Under NCA ECC Domain 2 (Cybersecurity Defense), organizations must implement comprehensive access control measures including: establishing a formal identity and access management (IAM) program, implementing multi-factor authentication (MFA) for all remote access and privileged accounts, enforcing least privilege principles, conducting regular access reviews and recertification, implementing strong password policies aligned with NCA guidelines, segregating duties for critical functions, and maintaining detailed audit logs of access activities. Organizations must also implement privileged access management (PAM) solutions for administrative accounts, ensure secure authentication mechanisms for all systems, and establish procedures for timely provisioning and de-provisioning of user accounts, especially during employee onboarding and offboarding processes.

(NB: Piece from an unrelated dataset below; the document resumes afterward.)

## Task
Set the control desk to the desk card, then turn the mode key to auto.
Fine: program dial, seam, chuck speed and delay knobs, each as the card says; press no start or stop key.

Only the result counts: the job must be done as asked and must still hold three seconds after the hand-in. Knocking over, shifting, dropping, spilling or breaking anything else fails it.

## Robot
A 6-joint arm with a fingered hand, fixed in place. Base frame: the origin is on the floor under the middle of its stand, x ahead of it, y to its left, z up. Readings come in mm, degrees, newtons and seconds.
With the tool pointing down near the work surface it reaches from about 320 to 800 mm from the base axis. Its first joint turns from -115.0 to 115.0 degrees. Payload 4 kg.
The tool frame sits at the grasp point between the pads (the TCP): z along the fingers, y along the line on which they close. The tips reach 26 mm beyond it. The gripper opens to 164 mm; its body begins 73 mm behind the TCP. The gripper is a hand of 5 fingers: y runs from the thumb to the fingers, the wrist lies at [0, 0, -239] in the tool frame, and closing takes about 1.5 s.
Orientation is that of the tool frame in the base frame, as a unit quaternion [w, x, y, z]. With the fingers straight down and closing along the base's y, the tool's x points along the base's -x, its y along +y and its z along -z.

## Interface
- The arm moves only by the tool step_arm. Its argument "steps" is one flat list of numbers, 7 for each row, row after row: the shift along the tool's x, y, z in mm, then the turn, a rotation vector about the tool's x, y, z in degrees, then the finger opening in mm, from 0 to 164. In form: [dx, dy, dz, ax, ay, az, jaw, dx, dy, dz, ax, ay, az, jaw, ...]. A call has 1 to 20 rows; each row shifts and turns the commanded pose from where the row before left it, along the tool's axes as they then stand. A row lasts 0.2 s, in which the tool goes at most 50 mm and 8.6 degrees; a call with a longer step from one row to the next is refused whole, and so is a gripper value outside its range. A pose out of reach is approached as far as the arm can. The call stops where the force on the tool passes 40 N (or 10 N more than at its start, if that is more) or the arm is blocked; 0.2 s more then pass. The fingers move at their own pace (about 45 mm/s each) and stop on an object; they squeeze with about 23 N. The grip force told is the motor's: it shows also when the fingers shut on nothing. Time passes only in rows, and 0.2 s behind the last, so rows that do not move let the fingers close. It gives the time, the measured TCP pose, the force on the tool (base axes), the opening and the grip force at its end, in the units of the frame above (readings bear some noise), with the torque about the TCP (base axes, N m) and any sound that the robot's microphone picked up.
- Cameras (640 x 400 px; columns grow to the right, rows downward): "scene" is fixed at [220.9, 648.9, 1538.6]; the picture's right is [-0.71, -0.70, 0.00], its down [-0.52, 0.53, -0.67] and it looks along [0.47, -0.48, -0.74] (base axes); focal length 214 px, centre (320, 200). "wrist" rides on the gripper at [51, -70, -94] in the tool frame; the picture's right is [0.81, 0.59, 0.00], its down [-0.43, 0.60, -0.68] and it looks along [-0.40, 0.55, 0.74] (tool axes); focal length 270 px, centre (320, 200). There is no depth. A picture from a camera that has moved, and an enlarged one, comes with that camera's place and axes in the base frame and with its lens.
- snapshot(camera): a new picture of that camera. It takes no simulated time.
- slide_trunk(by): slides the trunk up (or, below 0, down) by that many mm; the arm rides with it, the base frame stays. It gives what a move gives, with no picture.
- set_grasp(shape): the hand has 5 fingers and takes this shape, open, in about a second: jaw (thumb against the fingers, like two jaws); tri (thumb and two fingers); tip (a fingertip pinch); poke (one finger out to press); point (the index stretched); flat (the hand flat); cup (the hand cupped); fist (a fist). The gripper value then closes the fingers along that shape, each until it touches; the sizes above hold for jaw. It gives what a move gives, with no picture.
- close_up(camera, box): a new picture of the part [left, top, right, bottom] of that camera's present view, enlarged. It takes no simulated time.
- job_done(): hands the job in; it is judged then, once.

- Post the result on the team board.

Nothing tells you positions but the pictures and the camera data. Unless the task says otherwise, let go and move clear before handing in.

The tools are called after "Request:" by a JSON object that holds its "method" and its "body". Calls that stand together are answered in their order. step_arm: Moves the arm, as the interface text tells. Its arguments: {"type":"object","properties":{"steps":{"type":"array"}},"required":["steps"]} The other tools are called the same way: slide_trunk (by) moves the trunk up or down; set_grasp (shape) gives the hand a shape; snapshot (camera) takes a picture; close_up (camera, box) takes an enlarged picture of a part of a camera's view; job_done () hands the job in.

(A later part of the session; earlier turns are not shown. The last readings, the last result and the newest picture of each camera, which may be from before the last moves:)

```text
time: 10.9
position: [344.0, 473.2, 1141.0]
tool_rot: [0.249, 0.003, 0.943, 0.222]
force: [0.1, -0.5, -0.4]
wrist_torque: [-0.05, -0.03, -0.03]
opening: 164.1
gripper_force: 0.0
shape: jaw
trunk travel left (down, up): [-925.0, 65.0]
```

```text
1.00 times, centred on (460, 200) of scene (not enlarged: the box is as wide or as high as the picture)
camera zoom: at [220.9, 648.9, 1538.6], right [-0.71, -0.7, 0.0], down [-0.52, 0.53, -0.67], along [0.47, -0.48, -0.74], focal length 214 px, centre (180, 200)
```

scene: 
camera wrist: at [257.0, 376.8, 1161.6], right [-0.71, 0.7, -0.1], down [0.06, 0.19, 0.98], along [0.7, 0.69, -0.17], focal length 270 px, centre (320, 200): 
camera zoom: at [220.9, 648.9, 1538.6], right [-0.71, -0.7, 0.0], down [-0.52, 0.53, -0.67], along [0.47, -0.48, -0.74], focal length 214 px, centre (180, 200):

NCA ECC Domain 3 (Cybersecurity Resilience) requires organizations to establish comprehensive incident response capabilities including: developing and maintaining an incident response plan aligned with NCA's incident classification framework, establishing a Computer Security Incident Response Team (CSIRT) with defined roles and responsibilities, implementing 24/7 security monitoring and detection capabilities, establishing incident reporting procedures to NCA within specified timeframes (critical incidents within 1 hour, high severity within 24 hours), conducting regular incident response drills and tabletop exercises, maintaining forensic investigation capabilities, implementing business continuity and disaster recovery plans with defined Recovery Time Objectives (RTO) and Recovery Point Objectives (RPO), and conducting annual testing of backup and recovery procedures. Organizations must also maintain incident documentation and conduct post-incident reviews to improve security posture.